Hybrid Electric Vehicle Ownership and Fuel Economy across Texas

Policymakers, transport planners, automobile manufacturers, and others are interested in the factors that affect adoption rates of electric vehicles and other fuel-efficient vehicles. With tract-level data from the 2010 census and registered vehicle counts from Texas counties in 2010, this study investigated the impact of various built environment and demographic attributes, including land use balance, employment density, population density, median age, gender, race, education, household size, and income. Spatial autocorrelation (across census tracts) in unobserved components of vehicle counts by tract and cross-response correlation (both spatial and local–aspatial in nature) was allowed for by the estimation of models of ownership levels (vehicle counts by vehicle type and fuel economy level) with bivariate and trivariate Poisson–lognormal conditional autoregressive models. The presence of high spatial autocorrelations and local cross-response correlations was consistent in all models across all counties studied. Ownership rates for fuel-efficient vehicles were found to rise with household income, resident education levels, and the share of male residents and to fall in the presence of larger household sizes and higher job densities.

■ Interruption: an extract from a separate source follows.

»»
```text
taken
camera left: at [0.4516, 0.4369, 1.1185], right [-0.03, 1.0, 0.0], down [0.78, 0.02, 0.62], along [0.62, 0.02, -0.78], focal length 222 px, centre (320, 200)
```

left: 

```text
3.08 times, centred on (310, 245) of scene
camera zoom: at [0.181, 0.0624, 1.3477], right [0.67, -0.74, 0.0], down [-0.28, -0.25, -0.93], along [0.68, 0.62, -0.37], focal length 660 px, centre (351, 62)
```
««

The average fuel economy of each tract's light-duty vehicles was also analyzed with a spatial error model across all Texas tracts, and this variable was found to depend most on educational attainment levels, median age, income, and household size variables, though all covariates used were statistically significant. If households registering more fuel-efficient vehicles, including hybrid electric vehicles, are also more inclined to purchase plug-in electric vehicles, these findings can assist in spatial planning of charging infrastructure as well as other calculations (such as implications for the revenue from gas tax).